Tina Andrianopoulos was taking Henry for his daily walk around the block on September 19 when they came upon a man holding a large white dog on a harness.
Ms Andrianopoulos said they were attempting to pass when the other dog attacked without warning, only letting go after its owner repeatedly hit it on the head.
“The dog just leapt onto Henry and locked onto the scruff of his neck,” she said.
“Henry ran home to the backyard and hid under my deck. I chased him home and wrapped a towel around him.”
Two women who witnessed the attack helped Ms Andrianopoulos rush the heavily bleeding Henry to the vet for emergency surgery.
Henry has since had further surgery for his injuries and is slowly recovering from the attack.
Ms Andrianopoulos said she has already spent more than $2500 on vet bills, with more to come, as well as having to take a fortnight off work to care for Henry.

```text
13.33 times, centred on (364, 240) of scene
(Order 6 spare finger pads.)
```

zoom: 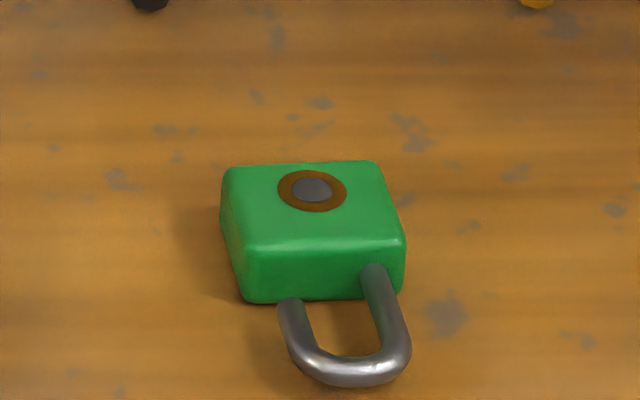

She said she had seen the dog and its owner a few times before the attack and the dog appeared to be a pit bull staffy cross.
Ms Andrianopoulos reported the attack to both Maribyrnong council and Victoria Police, but is frustrated that more steps haven’t been taken to locate the dog and its owner.
“The council says they can’t find him, so the dog’s obviously not registered,” she said.
“I want him to be held responsible for what happened. I don’t want the dog put down or anything, but it should at least be muzzled. It’s a danger out there and I just get stressed thinking about it – what if a child walks within the length of the lead and it attacks them?”
Maribyrnong council planning services director Nigel Higgins said councils are responsible for investigating reports of a dog attack.
“This includes seizure of the offending dog if possible, identifying and prosecuting the offending dog’s owner relevant to the type and seriousness of the attack,” he said.
“Council did respond to a dog attack on September 19 and at this stage the offending dog and its owner have not been identified. The investigation is ongoing.”
Owners found in breach of the Domestic Animals Act 1994 can face a fine of up to $413 or court action. Mr Higgins said while a number of restrictions apply to pit bull breeds, these do not apply to cross bred dogs.